On Friday, May 8, 1970 members of construction crews from throughout the city gathered in front of Federal Hall National Memorial on Wall Street, where an anti-war demonstration was taking place. Pace students participating in this peaceful event reported that the workers "proceeded to encircle the anti-war protesters standing on the steps in front of the statue of George Washington."A split second later, there was bedlam. According to eyewitnesses,

"Within moments, the workers began an attack with full force, beating students and bystanders with construction tools and clubs while sweeping police aside ... the mob was met with only token and passive resistance by police."

     The workers then proceeded up Broadway to City Hall, where they stormed the building to protest the city's display of the flag at half-mast in memory of the students who died at Kent State. Some of the workers then spotted the Pace College protest banner and 40 to 50 angry construction men raced over to the College. Pace students who had been at City Hall watching the events there were driven ahead of the construction men. The workers caught up with the students at Pace Plaza and immediately began beating students, female as well as male, with pipes, bricks, chains and fists. Students who collapsed on the sidewalk were kicked. Some of the young people succeeded in gaining entrance to the Civic Center building through the one door which was unlocked, whereupon the construction workers followed them inside but were persuaded to leave by faculty members who happened upon the scene.
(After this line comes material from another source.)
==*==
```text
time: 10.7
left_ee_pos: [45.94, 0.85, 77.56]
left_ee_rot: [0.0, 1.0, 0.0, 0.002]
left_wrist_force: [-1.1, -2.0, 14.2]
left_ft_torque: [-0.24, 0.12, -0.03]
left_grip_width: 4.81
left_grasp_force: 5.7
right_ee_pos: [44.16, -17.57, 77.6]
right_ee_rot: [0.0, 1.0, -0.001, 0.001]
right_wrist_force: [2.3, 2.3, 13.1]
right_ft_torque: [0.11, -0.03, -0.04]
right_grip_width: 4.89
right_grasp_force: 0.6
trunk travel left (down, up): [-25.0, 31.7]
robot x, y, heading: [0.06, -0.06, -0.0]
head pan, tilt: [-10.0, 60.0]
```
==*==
     Once outside, the workers burned the protest banner which had been draped from the front of the building. When a handful of students standing on the roof of the Civic Center building tossed rocks down at the workers,  "about ten workers rushed the building and succeeded in gaining entrance." According to the Pace Press:

The rest, seeing that no resistance was being offered, followed them, again driving students before them. They began to break the large panes of glass in the outer wall of the building using pipes, bricks, crowbars and their feet.

Once inside, they crossed the hallway and began smashing the panes of glass in the inner wall enclosing the Admissions offices. Those students encountered in the hallway were set upon with crowbars, bricks and the like. Some were beaten over the head with metal wastebaskets.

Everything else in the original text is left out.